The recession resulting from the financial impact of the coronavirus crisis was the deepest one since the end of World War II, the vice chair of the Federal Reserve said Wednesday – but it may also “go into the record books as the briefest recession in U.S. history,” he added.
However, in remarks (delivered remotely) to the 2020 Annual Membership Meeting of the Institute of International Finance in Washington, D.C., Richard Clarida also acknowledged that recession triggered by the coronavirus crisis cast the economy into a deep hole, and that it will take some time — perhaps through most of 2021 — for the level of GDP to fully recover to its previous 2019 high.
“It will likely take even longer than that for the unemployment rate to return to a level consistent with our maximum-employment mandate,” he said.

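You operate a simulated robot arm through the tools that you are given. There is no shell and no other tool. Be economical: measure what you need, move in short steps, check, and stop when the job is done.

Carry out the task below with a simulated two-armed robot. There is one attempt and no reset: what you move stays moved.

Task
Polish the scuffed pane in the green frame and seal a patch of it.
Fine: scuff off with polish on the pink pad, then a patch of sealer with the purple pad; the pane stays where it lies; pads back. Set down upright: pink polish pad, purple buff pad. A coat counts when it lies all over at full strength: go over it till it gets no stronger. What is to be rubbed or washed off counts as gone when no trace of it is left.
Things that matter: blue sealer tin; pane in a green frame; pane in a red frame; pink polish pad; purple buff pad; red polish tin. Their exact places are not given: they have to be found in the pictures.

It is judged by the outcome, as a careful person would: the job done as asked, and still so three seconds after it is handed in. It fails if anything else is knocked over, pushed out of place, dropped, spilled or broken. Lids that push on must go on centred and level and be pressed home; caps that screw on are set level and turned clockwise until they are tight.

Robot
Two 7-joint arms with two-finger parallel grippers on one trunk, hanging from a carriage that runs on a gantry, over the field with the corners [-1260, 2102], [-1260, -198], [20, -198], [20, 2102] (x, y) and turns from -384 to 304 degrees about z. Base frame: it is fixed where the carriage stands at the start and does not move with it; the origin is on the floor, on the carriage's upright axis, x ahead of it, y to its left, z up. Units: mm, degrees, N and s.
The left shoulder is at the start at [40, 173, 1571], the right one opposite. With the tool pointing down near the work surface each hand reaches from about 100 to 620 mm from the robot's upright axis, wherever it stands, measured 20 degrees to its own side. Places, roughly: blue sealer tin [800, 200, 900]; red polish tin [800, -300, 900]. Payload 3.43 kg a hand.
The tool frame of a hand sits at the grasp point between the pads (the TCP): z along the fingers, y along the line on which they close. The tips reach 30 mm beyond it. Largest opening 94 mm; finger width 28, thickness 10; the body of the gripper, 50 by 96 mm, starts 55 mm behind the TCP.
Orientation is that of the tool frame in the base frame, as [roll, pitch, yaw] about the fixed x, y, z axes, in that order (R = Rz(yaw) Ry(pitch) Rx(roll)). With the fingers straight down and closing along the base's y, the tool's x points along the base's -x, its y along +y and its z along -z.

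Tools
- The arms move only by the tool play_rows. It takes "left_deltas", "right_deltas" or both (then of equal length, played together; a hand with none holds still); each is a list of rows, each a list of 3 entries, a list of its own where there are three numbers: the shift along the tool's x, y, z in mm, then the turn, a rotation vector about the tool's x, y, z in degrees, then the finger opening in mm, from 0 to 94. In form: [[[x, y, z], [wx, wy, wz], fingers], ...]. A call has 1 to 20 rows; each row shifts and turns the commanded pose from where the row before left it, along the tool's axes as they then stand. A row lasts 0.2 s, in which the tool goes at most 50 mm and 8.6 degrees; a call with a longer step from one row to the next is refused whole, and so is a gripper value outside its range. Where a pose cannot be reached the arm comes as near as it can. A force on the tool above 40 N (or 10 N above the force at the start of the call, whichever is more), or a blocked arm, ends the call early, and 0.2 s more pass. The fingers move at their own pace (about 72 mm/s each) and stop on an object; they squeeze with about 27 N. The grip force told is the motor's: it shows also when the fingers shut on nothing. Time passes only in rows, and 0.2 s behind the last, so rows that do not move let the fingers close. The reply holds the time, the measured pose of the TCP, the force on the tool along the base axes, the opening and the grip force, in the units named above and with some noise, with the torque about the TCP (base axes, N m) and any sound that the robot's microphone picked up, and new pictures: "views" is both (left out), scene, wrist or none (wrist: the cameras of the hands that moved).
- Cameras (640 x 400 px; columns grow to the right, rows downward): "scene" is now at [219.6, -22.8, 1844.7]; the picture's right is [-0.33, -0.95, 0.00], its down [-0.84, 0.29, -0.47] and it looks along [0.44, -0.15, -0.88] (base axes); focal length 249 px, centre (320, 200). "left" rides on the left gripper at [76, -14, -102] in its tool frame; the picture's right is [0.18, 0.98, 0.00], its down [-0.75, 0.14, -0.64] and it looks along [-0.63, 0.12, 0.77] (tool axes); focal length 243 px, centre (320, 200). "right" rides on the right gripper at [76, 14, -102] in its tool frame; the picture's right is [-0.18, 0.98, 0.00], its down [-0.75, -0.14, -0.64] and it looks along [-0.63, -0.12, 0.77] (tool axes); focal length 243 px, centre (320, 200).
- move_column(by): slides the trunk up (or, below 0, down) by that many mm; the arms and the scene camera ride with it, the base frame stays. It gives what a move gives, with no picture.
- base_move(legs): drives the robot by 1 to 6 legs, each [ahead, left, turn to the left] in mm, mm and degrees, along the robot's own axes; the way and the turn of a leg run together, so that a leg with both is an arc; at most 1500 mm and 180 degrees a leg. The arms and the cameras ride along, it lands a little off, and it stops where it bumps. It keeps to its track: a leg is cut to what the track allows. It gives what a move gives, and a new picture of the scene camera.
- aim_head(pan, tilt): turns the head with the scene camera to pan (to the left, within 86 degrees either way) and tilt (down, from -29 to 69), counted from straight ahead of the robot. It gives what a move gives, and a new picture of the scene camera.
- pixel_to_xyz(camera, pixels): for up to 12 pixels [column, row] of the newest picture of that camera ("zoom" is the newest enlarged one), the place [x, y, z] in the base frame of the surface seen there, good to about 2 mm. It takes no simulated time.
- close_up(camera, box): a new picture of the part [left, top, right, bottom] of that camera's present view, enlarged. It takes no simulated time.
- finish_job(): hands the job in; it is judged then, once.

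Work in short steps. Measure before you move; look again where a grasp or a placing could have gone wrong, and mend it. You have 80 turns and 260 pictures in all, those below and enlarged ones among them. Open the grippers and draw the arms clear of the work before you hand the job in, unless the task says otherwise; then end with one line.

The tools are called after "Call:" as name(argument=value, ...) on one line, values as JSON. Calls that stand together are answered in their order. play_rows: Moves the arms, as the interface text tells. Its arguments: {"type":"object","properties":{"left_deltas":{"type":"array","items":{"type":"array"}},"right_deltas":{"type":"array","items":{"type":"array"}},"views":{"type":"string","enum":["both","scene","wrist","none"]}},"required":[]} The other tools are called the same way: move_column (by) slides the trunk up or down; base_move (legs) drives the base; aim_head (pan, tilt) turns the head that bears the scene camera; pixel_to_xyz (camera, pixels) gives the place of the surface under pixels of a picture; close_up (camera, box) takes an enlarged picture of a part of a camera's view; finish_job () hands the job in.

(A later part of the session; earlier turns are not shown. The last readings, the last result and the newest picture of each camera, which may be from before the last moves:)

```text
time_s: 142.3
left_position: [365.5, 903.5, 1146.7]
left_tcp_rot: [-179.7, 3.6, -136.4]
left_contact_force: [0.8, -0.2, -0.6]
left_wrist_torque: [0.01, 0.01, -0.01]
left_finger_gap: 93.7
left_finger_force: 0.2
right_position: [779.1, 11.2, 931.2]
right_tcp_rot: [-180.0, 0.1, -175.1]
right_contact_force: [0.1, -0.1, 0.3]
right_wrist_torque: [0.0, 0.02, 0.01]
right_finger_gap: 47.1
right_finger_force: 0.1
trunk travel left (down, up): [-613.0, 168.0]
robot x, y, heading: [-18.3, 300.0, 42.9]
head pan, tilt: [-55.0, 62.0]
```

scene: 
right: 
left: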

He did note that the median projection for members of the Fed’s rate-setting Federal Open Market Committee (FOMC) is that by the end of 2023 the unemployment rate will have fallen to 4% and personal consumption expenditures inflation will have returned to 2%.
“Following the GFC (global financial crisis), it took more than eight years for employment and inflation to return to similar mandate-consistent levels,” he reminded the audience.
Nevertheless, Clarida acknowledged that the “economic outlook is unusually uncertain, and, moreover, that the ultimate course the economy follows will depend on the course of the virus, social-distancing norms, and mitigation efforts put in place to contain it.”